■ **Directions for this task**:
Would you quote the material below from its first line through the line containing "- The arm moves", exactly and with both ends included?

■ **Material**:
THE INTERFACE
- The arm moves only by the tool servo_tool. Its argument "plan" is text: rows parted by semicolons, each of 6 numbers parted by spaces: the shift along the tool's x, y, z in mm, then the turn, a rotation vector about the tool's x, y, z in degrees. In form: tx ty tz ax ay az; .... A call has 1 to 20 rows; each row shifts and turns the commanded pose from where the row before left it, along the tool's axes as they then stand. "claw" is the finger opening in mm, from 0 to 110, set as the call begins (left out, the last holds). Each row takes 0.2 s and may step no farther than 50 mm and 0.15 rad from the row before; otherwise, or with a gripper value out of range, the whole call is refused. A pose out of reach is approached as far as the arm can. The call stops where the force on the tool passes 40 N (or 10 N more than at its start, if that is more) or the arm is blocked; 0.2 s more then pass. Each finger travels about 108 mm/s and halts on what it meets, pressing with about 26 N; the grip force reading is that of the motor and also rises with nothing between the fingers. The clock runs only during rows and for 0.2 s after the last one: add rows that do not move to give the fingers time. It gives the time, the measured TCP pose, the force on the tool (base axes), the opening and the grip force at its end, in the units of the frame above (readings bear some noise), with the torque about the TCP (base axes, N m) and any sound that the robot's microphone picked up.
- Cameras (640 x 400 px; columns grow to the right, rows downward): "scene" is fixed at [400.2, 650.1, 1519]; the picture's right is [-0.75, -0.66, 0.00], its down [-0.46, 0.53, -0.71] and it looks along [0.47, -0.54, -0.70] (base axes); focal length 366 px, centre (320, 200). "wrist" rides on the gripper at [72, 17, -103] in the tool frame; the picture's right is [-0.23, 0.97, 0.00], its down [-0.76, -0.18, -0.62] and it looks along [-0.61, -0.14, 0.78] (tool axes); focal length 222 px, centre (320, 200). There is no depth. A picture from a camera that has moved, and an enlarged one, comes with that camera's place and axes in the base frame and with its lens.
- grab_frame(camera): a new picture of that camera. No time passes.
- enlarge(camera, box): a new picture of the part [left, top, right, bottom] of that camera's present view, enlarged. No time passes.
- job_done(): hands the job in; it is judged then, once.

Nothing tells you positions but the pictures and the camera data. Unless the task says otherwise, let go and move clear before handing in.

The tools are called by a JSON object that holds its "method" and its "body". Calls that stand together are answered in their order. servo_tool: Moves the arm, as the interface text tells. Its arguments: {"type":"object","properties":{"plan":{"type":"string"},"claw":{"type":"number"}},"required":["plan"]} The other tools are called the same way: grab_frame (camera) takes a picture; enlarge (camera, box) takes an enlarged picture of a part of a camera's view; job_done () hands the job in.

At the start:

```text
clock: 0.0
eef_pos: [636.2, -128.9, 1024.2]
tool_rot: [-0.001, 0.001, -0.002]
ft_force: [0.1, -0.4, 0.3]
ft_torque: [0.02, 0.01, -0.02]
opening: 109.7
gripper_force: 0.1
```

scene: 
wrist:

■ **Problem solution**:
THE INTERFACE
- The arm moves only by the tool servo_tool. Its argument "plan" is text: rows parted by semicolons, each of 6 numbers parted by spaces: the shift along the tool's x, y, z in mm, then the turn, a rotation vector about the tool's x, y, z in degrees. In form: tx ty tz ax ay az; .... A call has 1 to 20 rows; each row shifts and turns the commanded pose from where the row before left it, along the tool's axes as they then stand. "claw" is the finger opening in mm, from 0 to 110, set as the call begins (left out, the last holds). Each row takes 0.2 s and may step no farther than 50 mm and 0.15 rad from the row before; otherwise, or with a gripper value out of range, the whole call is refused. A pose out of reach is approached as far as the arm can. The call stops where the force on the tool passes 40 N (or 10 N more than at its start, if that is more) or the arm is blocked; 0.2 s more then pass. Each finger travels about 108 mm/s and halts on what it meets, pressing with about 26 N; the grip force reading is that of the motor and also rises with nothing between the fingers. The clock runs only during rows and for 0.2 s after the last one: add rows that do not move to give the fingers time. It gives the time, the measured TCP pose, the force on the tool (base axes), the opening and the grip force at its end, in the units of the frame above (readings bear some noise), with the torque about the TCP (base axes, N m) and any sound that the robot's microphone picked up.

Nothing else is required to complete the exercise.